I was all set to give this one a good grade, as it’s really a Bester episode for most of its runtime, and Walter Koenig is on fire. “You can talk to her. You can talk to me. Everyone talks to me. People like talking to me! I guess I just have that kind of face.” He’s rampaging across the station, the non-Byron telepaths are rampaging across the station in their skirts, everyone’s got something interesting to do, Sheridan has his best moment of the season so far with his conversation with Lochley about how he couldn’t live with himself if something happens to Garibaldi…
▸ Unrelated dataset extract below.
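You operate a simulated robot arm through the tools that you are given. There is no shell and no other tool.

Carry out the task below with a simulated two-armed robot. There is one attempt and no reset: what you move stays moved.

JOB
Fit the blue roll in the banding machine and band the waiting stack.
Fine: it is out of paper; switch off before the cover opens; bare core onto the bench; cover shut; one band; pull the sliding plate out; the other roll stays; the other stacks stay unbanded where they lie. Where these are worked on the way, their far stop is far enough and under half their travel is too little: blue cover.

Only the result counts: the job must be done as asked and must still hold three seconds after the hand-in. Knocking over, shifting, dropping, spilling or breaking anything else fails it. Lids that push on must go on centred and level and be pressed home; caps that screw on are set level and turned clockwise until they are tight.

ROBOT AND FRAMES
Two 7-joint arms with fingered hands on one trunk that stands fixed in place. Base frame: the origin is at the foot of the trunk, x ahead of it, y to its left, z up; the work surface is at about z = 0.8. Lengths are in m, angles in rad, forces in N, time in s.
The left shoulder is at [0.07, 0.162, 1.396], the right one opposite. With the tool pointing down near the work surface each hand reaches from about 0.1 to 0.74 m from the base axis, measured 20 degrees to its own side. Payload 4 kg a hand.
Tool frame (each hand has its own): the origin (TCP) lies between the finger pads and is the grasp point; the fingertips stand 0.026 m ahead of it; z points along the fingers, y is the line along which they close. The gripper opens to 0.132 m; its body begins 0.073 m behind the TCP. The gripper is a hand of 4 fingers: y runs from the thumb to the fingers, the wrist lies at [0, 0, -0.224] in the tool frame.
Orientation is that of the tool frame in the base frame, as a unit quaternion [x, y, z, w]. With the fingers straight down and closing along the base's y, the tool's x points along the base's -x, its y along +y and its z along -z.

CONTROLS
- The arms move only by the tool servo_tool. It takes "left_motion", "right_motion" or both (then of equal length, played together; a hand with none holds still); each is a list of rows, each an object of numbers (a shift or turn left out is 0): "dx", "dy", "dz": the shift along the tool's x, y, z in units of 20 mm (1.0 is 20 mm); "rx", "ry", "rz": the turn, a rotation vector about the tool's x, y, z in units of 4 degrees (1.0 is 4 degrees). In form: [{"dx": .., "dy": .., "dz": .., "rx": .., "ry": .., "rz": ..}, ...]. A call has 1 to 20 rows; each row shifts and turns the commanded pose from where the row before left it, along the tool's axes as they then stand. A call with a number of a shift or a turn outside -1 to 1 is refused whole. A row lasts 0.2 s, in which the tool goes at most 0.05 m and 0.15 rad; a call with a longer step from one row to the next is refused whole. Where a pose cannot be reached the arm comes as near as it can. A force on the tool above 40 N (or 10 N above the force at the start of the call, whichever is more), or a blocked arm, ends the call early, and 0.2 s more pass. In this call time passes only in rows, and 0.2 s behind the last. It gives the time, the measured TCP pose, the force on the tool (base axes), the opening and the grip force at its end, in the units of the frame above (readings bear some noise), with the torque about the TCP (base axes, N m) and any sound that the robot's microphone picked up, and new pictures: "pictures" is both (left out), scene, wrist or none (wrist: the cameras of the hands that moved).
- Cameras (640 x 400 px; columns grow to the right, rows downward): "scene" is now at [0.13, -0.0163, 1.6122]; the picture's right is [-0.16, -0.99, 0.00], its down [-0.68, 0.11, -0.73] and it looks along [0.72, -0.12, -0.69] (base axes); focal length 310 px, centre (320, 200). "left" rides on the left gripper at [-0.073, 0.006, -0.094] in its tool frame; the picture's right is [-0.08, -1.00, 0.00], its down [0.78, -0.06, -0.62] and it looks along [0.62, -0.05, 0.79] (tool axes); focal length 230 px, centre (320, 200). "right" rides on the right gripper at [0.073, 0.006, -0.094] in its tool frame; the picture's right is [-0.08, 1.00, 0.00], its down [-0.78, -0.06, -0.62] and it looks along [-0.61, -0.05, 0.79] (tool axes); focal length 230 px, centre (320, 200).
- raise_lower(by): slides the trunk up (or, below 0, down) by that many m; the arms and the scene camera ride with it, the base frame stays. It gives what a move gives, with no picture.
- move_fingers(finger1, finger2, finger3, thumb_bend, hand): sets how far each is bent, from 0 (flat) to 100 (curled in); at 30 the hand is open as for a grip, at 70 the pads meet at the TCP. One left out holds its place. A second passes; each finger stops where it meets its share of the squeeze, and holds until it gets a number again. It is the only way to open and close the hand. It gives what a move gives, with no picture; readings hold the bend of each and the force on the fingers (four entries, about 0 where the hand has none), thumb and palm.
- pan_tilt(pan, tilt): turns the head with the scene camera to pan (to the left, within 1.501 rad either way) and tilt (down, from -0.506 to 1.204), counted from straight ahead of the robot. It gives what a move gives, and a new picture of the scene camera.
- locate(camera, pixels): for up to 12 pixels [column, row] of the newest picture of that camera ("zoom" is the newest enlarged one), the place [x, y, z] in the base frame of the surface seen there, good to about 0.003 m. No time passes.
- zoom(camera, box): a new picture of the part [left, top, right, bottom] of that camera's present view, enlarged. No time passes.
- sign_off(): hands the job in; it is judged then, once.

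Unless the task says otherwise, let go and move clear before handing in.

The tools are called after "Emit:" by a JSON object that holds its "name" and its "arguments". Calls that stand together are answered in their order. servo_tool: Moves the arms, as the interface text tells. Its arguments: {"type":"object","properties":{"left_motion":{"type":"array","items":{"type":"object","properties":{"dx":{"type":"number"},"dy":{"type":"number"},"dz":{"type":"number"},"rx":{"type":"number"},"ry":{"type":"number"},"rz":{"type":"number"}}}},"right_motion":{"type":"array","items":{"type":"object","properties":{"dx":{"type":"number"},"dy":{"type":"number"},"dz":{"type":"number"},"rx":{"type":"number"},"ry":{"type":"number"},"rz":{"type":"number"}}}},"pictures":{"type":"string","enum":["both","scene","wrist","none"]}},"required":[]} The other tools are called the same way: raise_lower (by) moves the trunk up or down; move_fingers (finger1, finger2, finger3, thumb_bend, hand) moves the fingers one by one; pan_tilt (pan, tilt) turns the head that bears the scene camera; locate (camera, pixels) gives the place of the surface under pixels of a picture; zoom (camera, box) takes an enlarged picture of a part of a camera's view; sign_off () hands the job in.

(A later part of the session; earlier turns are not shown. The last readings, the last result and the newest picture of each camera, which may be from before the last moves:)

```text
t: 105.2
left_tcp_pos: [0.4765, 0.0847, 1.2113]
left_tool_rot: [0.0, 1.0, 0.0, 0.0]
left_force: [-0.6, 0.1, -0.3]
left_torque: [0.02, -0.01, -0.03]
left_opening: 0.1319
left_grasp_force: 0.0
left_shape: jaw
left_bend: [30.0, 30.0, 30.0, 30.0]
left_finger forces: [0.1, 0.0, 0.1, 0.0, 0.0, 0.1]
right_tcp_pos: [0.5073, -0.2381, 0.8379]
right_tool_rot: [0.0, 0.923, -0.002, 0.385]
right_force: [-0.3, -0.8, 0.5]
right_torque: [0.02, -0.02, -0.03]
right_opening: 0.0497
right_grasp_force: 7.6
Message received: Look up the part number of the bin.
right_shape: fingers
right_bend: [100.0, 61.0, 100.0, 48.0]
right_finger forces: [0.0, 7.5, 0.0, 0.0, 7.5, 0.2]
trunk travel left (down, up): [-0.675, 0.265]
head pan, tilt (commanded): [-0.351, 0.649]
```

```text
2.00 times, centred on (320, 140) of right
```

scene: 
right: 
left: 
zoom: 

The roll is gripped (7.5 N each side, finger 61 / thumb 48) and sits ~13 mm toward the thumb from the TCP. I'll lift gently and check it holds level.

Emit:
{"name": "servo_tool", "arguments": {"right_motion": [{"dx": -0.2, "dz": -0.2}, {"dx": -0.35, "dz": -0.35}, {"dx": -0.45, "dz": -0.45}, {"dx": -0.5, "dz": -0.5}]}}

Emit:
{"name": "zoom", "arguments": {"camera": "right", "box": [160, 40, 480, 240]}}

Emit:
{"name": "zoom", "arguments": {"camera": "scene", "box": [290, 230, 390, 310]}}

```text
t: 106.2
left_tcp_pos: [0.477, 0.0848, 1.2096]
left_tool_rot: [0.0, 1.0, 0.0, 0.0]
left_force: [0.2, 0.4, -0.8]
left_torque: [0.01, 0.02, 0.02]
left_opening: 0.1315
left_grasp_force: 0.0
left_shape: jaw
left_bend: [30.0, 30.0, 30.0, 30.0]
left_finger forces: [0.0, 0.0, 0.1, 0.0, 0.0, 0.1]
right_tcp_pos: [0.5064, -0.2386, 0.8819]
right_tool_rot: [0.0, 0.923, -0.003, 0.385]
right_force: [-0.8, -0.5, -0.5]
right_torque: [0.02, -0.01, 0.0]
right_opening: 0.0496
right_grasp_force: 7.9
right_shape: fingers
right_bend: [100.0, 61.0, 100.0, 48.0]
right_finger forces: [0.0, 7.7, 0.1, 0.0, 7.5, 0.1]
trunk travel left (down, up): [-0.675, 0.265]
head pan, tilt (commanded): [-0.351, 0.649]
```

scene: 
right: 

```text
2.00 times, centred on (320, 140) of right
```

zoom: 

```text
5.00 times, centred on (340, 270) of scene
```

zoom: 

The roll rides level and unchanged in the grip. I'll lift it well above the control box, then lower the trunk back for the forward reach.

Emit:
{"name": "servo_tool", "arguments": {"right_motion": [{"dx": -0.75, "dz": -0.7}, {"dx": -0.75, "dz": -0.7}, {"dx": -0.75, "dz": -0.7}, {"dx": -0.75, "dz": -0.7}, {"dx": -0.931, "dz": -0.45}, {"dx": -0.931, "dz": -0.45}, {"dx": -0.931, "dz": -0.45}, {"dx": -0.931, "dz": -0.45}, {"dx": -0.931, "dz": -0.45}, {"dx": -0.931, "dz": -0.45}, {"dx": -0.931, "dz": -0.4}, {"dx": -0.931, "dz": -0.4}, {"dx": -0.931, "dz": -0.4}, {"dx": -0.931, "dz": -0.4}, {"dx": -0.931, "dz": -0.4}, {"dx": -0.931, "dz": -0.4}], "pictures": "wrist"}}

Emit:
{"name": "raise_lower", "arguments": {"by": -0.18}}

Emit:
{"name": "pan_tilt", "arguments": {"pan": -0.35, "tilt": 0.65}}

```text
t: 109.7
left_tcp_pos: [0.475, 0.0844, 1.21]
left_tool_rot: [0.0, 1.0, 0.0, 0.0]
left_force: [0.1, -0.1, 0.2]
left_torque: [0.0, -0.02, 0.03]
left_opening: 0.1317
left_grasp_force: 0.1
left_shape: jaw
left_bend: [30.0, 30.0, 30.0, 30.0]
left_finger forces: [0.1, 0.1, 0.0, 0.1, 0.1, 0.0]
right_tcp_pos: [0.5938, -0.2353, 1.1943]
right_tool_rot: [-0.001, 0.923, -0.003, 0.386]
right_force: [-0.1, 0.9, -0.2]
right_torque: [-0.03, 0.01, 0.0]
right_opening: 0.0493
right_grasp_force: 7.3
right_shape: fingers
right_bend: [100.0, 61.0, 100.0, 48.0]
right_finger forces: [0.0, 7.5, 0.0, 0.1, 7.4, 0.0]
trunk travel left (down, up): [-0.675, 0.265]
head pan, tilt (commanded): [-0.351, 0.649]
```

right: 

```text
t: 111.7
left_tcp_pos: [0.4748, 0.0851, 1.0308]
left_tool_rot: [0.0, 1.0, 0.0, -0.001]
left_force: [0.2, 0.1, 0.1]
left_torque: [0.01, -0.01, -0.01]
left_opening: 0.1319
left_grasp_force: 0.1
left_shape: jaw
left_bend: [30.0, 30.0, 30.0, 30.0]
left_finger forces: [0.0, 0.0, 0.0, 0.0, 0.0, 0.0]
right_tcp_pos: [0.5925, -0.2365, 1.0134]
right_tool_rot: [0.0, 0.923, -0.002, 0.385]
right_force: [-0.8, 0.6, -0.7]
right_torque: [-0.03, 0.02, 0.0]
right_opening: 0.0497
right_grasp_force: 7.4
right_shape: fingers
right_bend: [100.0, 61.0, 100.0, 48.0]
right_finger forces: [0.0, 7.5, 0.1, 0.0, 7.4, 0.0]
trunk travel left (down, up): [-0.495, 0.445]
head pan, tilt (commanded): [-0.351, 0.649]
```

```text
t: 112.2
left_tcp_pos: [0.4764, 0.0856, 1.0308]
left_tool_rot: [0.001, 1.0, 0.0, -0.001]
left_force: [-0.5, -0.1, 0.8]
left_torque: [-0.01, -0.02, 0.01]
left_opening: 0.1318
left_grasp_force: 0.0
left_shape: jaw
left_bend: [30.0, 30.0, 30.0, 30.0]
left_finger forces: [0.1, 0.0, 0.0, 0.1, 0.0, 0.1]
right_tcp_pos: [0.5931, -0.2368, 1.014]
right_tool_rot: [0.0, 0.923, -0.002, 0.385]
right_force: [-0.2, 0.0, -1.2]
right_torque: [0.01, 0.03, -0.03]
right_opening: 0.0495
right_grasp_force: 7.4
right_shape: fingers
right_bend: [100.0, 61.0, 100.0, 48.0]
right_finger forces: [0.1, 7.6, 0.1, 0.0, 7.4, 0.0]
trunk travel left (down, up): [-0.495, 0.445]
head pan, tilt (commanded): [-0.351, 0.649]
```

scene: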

….And then it gets to the end, and it all gets annoying again. I can’t decide what’s more annoying, the way that the telepaths all slowly huddle around Byron as he prepares for suicide for no reason whatsoever, or Lyta’s “Remember Byron” high-fives at the end, like she’s congratulating her youth soccer team, but god damn. I wish I could scrub Byron out of my memory. Don’t tell me to remember.
Stray observations:
- “And even the President…despite his ‘liberal attitudes’…knows that you can’t let killers get away.”
- “We were finally opening up a dialogue!” “I don’t believe in dialogue. Only action.” There’s a good little thematic throughline of Bester declaring saying this, then immediately going to Garibaldi and having a conversation exactly about the difference between action and dialogue.
- “You’re blocked at the point of action, but I left your rage intact. Call it…counterpoint. Dramatic irony.”